Google appeared to have won a partial victory in its long-running legal battle with trademark owners Tuesday, when a senior judge at the European Court of Justice said the company hasn't infringed anyone's trademark rights by allowing advertisers to buy search keywords corresponding to those trademarks.

Advocate general Poiares Maduro added, however, that Google may be liable for running advertisements that offer trademark-infringing products in its AdWords advertising service.

Judge Maduro was giving a non-binding legal opinion, as is customary, ahead of a ruling by the court expected early next year. In nearly all such cases the court follows the opinion of the advocate general.

At stake in the long-awaited case is Google's ad revenue-based business model and the ability of brand owners to protect their trademarks on the Internet.

Judge Maduro said that both Google's search engine and AdWords constitute information society services, which grants them an exemption to rules designed to protect companies' trademarks under the E.U.'s e-commerce directive.

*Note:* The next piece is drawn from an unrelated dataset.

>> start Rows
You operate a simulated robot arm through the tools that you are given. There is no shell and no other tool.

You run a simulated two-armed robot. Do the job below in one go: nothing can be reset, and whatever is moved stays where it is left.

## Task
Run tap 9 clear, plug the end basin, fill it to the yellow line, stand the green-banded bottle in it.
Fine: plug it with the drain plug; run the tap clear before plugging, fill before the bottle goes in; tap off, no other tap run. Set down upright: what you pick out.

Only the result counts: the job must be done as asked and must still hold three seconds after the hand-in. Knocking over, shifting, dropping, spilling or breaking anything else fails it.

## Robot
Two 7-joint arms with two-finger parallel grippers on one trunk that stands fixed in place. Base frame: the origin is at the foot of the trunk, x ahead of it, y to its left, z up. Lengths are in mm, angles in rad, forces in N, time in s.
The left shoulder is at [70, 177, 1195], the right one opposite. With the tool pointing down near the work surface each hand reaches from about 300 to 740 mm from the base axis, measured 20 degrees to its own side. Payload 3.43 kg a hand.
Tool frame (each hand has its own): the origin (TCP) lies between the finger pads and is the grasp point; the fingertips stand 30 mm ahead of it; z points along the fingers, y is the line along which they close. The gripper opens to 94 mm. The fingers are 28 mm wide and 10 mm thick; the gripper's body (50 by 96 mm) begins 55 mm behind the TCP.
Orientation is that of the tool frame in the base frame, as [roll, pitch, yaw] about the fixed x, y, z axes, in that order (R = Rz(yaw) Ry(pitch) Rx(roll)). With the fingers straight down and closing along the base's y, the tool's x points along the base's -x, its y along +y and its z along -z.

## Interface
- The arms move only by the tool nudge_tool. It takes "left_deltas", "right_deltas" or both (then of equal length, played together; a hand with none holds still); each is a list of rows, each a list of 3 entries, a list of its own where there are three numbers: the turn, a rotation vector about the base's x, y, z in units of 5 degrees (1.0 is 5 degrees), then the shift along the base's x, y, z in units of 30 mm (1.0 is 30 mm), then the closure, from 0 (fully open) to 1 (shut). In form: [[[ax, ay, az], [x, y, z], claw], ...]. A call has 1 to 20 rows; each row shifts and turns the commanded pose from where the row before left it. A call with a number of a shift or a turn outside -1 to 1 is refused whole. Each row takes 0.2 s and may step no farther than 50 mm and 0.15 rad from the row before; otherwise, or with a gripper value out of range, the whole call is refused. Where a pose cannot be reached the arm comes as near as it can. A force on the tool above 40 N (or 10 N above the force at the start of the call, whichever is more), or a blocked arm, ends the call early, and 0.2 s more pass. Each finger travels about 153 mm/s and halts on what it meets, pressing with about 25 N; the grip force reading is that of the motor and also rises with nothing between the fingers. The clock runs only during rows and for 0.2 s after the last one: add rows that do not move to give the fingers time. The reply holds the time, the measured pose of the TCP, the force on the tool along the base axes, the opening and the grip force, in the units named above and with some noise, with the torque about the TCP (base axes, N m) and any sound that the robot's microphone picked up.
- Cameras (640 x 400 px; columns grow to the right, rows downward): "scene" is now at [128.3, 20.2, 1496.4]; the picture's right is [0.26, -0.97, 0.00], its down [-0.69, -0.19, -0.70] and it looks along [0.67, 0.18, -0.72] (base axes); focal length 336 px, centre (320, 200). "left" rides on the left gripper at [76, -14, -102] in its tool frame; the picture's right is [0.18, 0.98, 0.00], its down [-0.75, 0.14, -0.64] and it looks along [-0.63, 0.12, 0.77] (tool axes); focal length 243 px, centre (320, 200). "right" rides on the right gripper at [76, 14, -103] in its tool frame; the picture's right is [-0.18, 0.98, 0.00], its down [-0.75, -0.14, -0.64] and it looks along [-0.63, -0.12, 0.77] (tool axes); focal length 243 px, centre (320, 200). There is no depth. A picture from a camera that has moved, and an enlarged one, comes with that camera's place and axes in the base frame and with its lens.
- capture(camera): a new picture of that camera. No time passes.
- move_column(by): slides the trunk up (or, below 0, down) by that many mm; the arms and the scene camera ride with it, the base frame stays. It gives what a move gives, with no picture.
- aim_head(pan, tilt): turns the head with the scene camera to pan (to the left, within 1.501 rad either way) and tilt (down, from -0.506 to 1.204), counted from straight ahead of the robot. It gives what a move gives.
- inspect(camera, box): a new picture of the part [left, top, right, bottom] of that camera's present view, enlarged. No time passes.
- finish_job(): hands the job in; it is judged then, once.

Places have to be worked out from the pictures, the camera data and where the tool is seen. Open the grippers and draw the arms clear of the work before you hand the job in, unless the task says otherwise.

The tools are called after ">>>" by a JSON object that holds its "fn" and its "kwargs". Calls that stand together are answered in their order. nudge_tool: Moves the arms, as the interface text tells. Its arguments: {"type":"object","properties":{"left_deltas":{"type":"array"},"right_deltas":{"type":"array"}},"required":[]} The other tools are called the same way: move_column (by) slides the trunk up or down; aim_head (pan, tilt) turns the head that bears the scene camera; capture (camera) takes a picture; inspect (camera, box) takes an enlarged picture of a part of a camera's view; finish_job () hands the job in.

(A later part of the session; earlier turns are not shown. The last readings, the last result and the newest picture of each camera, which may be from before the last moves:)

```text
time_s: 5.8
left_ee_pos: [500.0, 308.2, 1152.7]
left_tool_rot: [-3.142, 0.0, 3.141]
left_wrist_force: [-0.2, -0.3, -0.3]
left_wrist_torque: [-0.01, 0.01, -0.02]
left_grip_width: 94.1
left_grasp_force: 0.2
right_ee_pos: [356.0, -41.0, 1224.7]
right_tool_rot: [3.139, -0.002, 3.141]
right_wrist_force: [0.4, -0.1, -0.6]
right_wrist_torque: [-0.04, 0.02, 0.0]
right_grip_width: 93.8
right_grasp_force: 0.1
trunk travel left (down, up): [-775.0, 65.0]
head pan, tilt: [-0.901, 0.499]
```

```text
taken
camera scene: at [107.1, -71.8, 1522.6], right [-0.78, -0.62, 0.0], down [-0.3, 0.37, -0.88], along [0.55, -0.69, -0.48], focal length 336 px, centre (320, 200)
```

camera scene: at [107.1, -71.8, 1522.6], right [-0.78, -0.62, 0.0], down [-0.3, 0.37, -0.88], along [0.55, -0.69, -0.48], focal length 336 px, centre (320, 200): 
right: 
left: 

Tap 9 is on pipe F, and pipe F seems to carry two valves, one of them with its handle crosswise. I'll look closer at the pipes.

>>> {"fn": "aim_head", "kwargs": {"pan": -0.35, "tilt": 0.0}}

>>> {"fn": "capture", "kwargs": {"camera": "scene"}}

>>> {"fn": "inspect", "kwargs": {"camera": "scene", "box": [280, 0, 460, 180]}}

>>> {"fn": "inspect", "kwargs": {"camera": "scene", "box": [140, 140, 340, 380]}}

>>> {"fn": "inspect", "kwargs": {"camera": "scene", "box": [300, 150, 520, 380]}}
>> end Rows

To benefit from the exemption, Google must remain neutral about the information it carries, he added. And in what might turn out to be a nasty sting in the tail of the advocate general's opinion, Maduro said this might not be the case for AdWords.

"While the search engine is a neutral information vehicle applying objective criteria in order to generate the most relevant sites to the keywords entered, that is not the case with AdWords where Google has a direct pecuniary interest in Internet users clicking on the ads' links," he said, adding: "The liability exemption for hosts provided for in the E-Commerce Directive should not apply to the content featured in AdWords."

Google gave a guarded response to the opinion. "We believe that selecting a keyword to trigger the display of an ad does not amount to trademark infringement, and that consumers benefit from seeing more relevant information rather than less," said Harjinder Obhi, Google's senior litigation counsel for Europe, the Middle East and Africa.

"We also believe that consumers are smart and are not confused when they see a variety of ads displayed in response to their search queries," Obhi added.

The European Court of Justice was asked by a court in France to intervene on the trademark issue that lay at the heart of a legal battle between Google and French luxury goods maker Louis Vuitton.

Louis Vuitton complained that when entered as a search term on Google, its trademark-protected brand name would trigger ads run by rival luxury goods companies as well as for companies selling counterfeit Louis Vuitton goods.

Louis Vuitton has argued that Google's "AdWords" service, established in the U.S. and now extended to Europe, allows advertisers to bid on terms like "Louis Vuitton fakes", and that the right to offer a trademarked name as part of a search advertising program breaches E.U. rules.